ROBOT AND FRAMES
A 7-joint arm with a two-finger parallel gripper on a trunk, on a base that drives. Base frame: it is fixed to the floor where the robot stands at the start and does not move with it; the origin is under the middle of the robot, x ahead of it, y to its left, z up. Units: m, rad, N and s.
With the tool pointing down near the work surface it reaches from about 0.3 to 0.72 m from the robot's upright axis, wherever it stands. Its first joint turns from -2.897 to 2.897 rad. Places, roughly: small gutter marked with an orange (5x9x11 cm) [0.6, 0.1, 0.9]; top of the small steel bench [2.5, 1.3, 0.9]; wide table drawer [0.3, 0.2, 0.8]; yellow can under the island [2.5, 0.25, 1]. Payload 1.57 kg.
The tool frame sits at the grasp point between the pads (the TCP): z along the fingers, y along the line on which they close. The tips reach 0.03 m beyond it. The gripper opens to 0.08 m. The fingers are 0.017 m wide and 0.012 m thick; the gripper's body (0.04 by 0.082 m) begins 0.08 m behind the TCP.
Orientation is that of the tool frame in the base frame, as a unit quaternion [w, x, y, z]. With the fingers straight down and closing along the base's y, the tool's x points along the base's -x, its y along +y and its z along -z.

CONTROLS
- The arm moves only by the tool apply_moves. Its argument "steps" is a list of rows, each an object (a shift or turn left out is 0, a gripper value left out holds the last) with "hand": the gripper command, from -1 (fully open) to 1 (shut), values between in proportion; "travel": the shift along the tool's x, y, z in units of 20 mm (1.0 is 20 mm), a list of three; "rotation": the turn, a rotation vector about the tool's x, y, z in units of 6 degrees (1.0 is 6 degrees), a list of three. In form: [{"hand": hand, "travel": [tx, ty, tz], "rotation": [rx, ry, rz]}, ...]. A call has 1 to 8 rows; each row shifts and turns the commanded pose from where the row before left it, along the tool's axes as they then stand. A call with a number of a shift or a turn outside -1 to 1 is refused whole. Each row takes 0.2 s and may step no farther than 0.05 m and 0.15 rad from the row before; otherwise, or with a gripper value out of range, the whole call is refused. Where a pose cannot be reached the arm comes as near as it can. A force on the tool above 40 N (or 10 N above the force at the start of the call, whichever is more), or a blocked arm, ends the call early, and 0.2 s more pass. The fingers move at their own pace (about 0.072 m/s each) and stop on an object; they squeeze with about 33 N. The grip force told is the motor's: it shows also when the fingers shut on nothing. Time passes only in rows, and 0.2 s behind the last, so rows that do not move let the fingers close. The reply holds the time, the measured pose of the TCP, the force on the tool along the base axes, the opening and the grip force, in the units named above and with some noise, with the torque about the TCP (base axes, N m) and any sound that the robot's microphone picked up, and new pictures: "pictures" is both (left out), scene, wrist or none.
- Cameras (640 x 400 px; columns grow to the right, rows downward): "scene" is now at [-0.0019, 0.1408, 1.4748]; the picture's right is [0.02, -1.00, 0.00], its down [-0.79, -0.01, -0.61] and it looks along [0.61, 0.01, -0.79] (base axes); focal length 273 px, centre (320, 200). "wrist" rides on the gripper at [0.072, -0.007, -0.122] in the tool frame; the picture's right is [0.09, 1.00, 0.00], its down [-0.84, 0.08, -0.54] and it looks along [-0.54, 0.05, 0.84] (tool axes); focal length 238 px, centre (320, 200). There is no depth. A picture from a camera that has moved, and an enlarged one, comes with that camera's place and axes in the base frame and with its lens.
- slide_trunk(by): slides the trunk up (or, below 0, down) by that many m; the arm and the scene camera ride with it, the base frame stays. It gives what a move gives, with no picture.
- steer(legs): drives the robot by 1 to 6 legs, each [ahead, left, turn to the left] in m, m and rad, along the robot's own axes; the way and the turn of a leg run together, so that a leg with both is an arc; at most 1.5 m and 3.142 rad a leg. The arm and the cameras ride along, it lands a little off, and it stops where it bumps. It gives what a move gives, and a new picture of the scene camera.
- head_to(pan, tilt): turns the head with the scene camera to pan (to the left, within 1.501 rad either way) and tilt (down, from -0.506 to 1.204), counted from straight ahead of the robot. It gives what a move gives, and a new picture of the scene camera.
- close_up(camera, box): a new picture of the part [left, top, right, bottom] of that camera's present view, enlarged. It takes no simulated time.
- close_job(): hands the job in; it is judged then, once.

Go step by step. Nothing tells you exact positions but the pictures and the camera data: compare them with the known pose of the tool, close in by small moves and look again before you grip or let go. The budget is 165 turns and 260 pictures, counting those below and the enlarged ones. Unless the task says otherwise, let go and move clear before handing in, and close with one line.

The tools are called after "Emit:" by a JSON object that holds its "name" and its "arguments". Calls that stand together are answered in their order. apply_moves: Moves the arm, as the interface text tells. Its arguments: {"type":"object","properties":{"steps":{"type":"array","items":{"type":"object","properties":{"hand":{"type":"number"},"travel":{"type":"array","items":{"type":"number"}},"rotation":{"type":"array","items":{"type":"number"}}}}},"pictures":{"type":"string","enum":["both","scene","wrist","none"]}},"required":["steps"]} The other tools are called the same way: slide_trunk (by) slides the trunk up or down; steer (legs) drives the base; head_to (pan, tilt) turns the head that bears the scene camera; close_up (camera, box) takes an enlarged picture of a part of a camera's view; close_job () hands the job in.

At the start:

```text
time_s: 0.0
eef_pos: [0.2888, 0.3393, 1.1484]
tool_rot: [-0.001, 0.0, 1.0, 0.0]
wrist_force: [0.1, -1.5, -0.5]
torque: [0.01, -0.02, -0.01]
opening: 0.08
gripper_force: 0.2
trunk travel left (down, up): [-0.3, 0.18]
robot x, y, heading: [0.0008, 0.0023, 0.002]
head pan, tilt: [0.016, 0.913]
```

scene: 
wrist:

# Source extract

Avec ce roman historique, Whitney Scharer nous offre une
formidable plongée au cœur du Paris artistique, surréaliste et dadaïste des
années 20. Regorgeant de détails puisés aux meilleures sources, l’auteur nous
place aux côtés des grandes figures intellectuelles de cette époque dont nous
découvrons la face cachée, intime, les ressorts qui nourrissent souvent leurs
créations artistiques.
Jusque-là, la jeune Lee Miller avait mené une vie de
mannequin recherchée et adulée pour l’édition américaine de Vogue. Cette icône
de la mode, poussée par un père possessif, va décider de tout lâcher, âgée
d’une vingtaine d’années pour venir s’installer à Paris et y peindre.
Très vite à court de ressources et toujours accompagnée d’un
petit appareil photo, elle s’initie peu à peu à cette discipline qui la mènera,
par le hasard des rencontres dans le Paris des années folles, dans le studio
d’un certain Man Ray, alors portraitiste recherché. Elle en deviendra
l’assistante, le modèle et, assez rapidement, la maîtresse. Commence alors une
relation passionnelle, intense dans laquelle l’élève inspirera le maître en
même temps qu’elle en apprend tout en le sublimant bientôt à sa manière.

# To-do list
**A)** Transcribe the source extract beginning at "Très vite à". Stop after "à sa manière.".
**B)** Give the continuation of the source extract.

# Responses to the exercise
**A)**
Très vite à court de ressources et toujours accompagnée d’un
petit appareil photo, elle s’initie peu à peu à cette discipline qui la mènera,
par le hasard des rencontres dans le Paris des années folles, dans le studio
d’un certain Man Ray, alors portraitiste recherché. Elle en deviendra
l’assistante, le modèle et, assez rapidement, la maîtresse. Commence alors une
relation passionnelle, intense dans laquelle l’élève inspirera le maître en
même temps qu’elle en apprend tout en le sublimant bientôt à sa manière.

**B)**
D’une nature viscéralement jalouse, Man Ray fera tout pour empêcher
la reconnaissance du talent de sa maîtresse voire s’en approprier certains
travaux. C’est sa jalousie maladive aussi qui finira par causer le naufrage
d’une relation trop passionnelle et perverse pour survivre à la volonté de
reconnaissance, d’émancipation et d’indépendance de sa muse.
Lee Miller deviendra alors une photographe reporter qui
sillonnera les champs de bataille de la Seconde Guerre Mondiale aux côtés des
armées américaines. Figurant parmi les premiers contingents venus libérer les
camps de concentration, elle restera hantée par les images prises sur place. Psychologiquement
fragile, alcoolique et menant une vie de bâton de chaise, elle finira comme
l’épouse déclassée, retirée dans la campagne anglaise, de Roland Penrose,
figure de proue de la peinture surréaliste anglaise, publiant des chroniques
gastronomiques pour le compte de l’édition anglaise de Vogue.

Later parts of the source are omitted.